*** DOCUMENT EXCERPT

As I said earlier, transient hypofrontality occurs when we relax, stop thinking about anything challenging, and are absorbed in the moment. R.E.M sleep, with its vivid dreams, is the gold standard for incubation: memories are consolidated during sleep, bringing out their implications and associations and connecting them to the existing networks in your brain. There is a myriad of stories of new ideas appearing in their creators’ minds when they are sleeping, dozing, or in an otherwise altered state of consciousness, and creative people become adept at inducing these states and capturing what they produce. In one famous instance, Paul McCartney, woke one morning in 1964 with a soulful melody playing in his head. ‘The tune itself came just complete, came just out of a dream’, he explained. He immediately got up and went to the piano - next to his bed for just this reason - and played through it. He added words later to create the song, ‘Yesterday’, one of the greatest pop songs of the twentieth century.
Baths and showers involve a period of sensory deprivation – nothing much to see or hear– providing the perfect conditions for transient hypofrontality, and there are many accounts of their beneficial effects on the creative process. The late Douglas Adams, author of ‘The Hitchhiker’s Guide to the Galaxy’, was reported to have as many as six baths a day when he was suffering from writer’s block (which was often; he is also famous for his complete inability to meet deadlines). The screenwriter, Mark Gatiss (‘Dr Who’, ‘Sherlock’) uses baths in a similar way: he calls them ‘think baths’. Bathing is of course also relaxing and pleasurable. A number of lab studies have shown that we have more ideas when we’re in a good mood. And a study in real life settings produced a similar finding: a strong correlation between the subjects’ reports of increased happiness on certain days and important breakthroughs at work in the following day or two. Broad associative thinking requires relaxation. In contrast, a sense of threat and anxiety narrow your focus and trigger the involvement of your conscious mind to deal with the problem.
Sometimes you can sense that you’re on the verge of a breakthrough. Illumination may be preceded by what Wallas calls intimation, a sense that your unconscious mind is about to produce an insight. It’s a common trope of detective fiction – the detective knows that his unconscious mind has found a crucial link but can’t quite grasp it. The function of this message is to tell us to focus inwards, to block out external stimulation and provide the right conditions for the insight to reach the conscious mind.
Verification
‘And as imagination bodies forth
The forms of things unknown, the poet’s pen
Turns them to shapes, and gives to airy nothing
A local habitation and a name’
Shakespeare, A Midsummer Night’s Dream Act V Scene 1
As we know, the unconscious mind looks for patterns and correspondences - it doesn’t ‘think’ analytically like the conscious mind. Einstein said,
‘These thoughts did not come in any verbal formulation. I rarely think in words at all. A thought comes, and I may try to express it in words afterward.’
The conscious task of verification is essentially one of translation from the unconscious vision into a series of propositions expressed in words or numbers a drawing or design or a thought-through course of action, to see whether the idea can survive in the concrete world of the conscious mind, whether it can be implemented or delivered.

******
*** DATA BLOCK

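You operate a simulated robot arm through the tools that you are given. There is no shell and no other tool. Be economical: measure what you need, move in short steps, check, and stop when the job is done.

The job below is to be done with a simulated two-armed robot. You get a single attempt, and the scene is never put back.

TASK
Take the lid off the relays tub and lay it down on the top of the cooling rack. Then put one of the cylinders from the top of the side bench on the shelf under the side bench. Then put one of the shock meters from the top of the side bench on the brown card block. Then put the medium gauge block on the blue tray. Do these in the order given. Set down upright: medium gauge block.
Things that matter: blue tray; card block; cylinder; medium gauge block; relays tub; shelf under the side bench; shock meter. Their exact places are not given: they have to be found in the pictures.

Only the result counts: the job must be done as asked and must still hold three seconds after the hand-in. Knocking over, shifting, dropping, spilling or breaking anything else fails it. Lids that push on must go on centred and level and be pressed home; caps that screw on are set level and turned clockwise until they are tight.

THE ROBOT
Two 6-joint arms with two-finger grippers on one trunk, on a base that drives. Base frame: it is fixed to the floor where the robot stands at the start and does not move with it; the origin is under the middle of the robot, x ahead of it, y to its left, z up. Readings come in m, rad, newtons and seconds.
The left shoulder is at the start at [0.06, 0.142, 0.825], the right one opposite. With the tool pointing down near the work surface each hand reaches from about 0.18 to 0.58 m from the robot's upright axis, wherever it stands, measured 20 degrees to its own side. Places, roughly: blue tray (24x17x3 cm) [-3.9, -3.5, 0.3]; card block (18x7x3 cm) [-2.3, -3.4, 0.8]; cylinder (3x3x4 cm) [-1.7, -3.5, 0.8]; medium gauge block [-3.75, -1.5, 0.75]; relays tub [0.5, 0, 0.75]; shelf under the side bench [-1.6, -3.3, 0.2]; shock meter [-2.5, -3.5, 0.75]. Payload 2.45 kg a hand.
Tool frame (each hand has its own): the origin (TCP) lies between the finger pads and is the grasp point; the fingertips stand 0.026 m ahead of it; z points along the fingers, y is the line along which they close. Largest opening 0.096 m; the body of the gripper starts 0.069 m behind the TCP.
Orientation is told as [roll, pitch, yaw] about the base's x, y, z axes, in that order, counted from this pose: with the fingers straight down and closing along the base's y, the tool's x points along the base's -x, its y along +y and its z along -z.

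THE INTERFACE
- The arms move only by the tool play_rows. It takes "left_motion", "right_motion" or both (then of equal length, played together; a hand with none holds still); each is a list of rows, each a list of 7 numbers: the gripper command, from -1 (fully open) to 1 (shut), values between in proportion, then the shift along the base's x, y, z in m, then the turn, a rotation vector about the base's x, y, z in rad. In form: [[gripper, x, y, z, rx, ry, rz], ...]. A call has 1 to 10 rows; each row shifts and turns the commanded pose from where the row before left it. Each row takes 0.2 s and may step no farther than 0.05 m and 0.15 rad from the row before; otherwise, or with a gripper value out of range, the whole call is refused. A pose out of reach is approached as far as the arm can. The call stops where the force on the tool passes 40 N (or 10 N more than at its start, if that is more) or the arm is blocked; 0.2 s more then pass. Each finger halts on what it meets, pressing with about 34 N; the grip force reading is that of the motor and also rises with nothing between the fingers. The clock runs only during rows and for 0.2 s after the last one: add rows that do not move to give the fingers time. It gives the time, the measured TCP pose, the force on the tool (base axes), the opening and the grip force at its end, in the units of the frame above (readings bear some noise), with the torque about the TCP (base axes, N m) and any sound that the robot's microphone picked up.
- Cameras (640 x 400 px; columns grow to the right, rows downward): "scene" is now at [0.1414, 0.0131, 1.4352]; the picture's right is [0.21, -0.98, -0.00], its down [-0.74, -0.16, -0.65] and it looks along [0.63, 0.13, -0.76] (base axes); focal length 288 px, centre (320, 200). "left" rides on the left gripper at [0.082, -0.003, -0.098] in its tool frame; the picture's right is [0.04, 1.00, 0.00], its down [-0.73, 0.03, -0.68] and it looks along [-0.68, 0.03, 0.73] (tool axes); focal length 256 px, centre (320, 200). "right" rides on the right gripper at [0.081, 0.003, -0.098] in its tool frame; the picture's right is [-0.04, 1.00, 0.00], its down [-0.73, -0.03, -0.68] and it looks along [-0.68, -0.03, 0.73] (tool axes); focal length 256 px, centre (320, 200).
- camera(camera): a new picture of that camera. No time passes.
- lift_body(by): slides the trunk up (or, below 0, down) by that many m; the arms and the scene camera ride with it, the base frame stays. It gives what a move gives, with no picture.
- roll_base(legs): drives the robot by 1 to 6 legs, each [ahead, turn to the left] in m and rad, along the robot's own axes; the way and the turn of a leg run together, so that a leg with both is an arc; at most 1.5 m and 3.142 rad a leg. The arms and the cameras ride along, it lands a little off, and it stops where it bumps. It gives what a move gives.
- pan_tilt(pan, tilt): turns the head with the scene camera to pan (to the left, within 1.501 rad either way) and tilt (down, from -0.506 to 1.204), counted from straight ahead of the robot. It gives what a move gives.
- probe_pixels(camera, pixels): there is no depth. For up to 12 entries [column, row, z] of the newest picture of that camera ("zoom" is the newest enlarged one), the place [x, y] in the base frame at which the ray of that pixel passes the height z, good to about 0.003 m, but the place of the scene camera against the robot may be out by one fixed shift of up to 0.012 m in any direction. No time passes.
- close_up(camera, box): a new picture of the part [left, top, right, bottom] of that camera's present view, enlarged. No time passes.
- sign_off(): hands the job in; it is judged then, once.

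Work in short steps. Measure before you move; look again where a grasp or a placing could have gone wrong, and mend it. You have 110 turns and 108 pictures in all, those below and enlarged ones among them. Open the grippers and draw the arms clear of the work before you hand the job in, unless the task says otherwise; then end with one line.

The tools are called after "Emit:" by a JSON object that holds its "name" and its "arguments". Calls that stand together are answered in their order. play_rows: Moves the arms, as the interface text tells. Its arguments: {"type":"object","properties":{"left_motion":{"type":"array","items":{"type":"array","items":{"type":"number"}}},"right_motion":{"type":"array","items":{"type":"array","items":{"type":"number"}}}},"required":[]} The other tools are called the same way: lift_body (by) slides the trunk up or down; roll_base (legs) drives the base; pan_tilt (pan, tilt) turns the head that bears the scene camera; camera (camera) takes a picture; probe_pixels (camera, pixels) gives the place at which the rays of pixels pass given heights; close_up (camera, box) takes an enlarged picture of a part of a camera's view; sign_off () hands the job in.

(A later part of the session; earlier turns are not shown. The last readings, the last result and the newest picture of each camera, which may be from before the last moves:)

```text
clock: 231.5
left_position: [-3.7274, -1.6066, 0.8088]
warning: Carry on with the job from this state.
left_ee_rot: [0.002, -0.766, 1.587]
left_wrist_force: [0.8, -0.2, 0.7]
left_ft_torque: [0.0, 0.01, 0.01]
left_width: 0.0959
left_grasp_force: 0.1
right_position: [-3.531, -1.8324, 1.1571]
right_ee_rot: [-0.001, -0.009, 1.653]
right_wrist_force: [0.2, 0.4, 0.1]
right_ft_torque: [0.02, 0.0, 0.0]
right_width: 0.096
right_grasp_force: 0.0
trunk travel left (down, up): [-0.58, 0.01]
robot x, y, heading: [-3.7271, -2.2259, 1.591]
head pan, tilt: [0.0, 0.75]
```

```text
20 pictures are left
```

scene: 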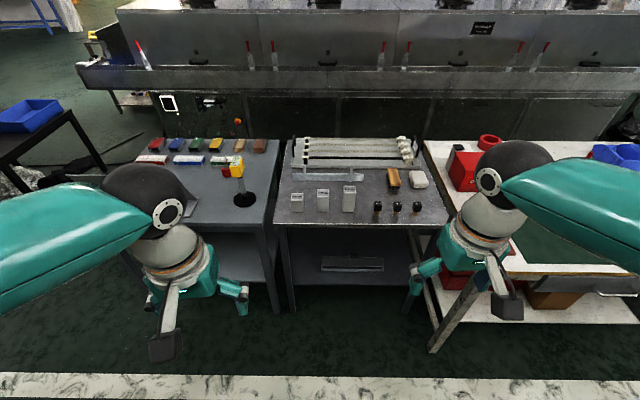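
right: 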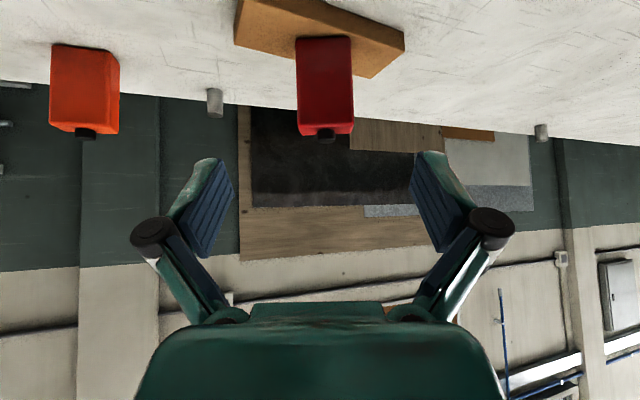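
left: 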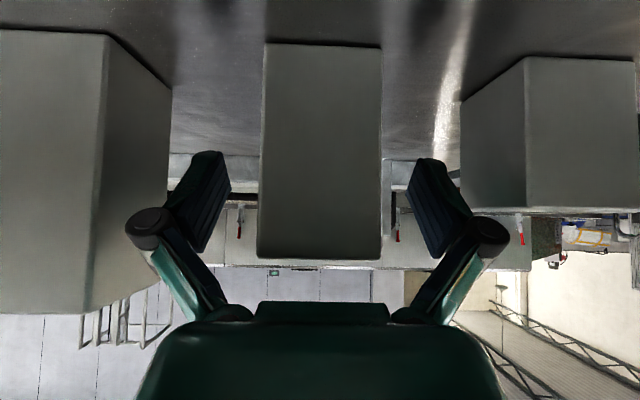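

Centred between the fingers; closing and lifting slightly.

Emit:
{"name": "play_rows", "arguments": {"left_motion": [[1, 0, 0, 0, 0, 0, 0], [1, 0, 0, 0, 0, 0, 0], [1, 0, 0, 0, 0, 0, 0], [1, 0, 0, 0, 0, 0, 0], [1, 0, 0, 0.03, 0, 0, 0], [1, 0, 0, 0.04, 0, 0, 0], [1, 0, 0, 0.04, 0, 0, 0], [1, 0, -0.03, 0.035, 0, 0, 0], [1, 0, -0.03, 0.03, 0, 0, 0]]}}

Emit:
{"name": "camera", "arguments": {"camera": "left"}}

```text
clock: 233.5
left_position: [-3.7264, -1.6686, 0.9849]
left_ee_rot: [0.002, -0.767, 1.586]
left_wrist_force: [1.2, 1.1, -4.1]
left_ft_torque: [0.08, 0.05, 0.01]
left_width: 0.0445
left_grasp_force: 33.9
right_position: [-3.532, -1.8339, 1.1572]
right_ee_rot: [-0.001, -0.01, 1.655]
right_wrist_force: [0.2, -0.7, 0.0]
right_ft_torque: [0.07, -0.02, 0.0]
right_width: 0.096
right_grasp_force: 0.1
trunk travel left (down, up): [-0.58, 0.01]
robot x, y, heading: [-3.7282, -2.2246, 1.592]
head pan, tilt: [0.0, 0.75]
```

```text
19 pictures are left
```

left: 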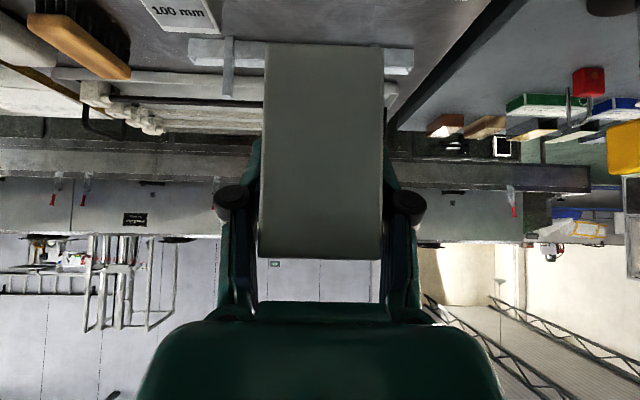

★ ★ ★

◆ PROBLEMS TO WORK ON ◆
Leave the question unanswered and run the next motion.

******

◆ PROBLEMS TO WORK ON ◆
1. Please copy out the portion of the document excerpt from "Sometimes you can" to "reach the conscious mind." without changes.
2. Return exactly the lines above from the line that has "- sign_off(): hands" through the line that has "Work in short", inclusive, and nothing else.

◆ FULL SOLUTIONS ◆
1.
Sometimes you can sense that you’re on the verge of a breakthrough. Illumination may be preceded by what Wallas calls intimation, a sense that your unconscious mind is about to produce an insight. It’s a common trope of detective fiction – the detective knows that his unconscious mind has found a crucial link but can’t quite grasp it. The function of this message is to tell us to focus inwards, to block out external stimulation and provide the right conditions for the insight to reach the conscious mind.

2.
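- sign_off(): hands the job in; it is judged then, once.

Work in short steps. Measure before you move; look again where a grasp or a placing could have gone wrong, and mend it. You have 110 turns and 108 pictures in all, those below and enlarged ones among them. Open the grippers and draw the arms clear of the work before you hand the job in, unless the task says otherwise; then end with one line.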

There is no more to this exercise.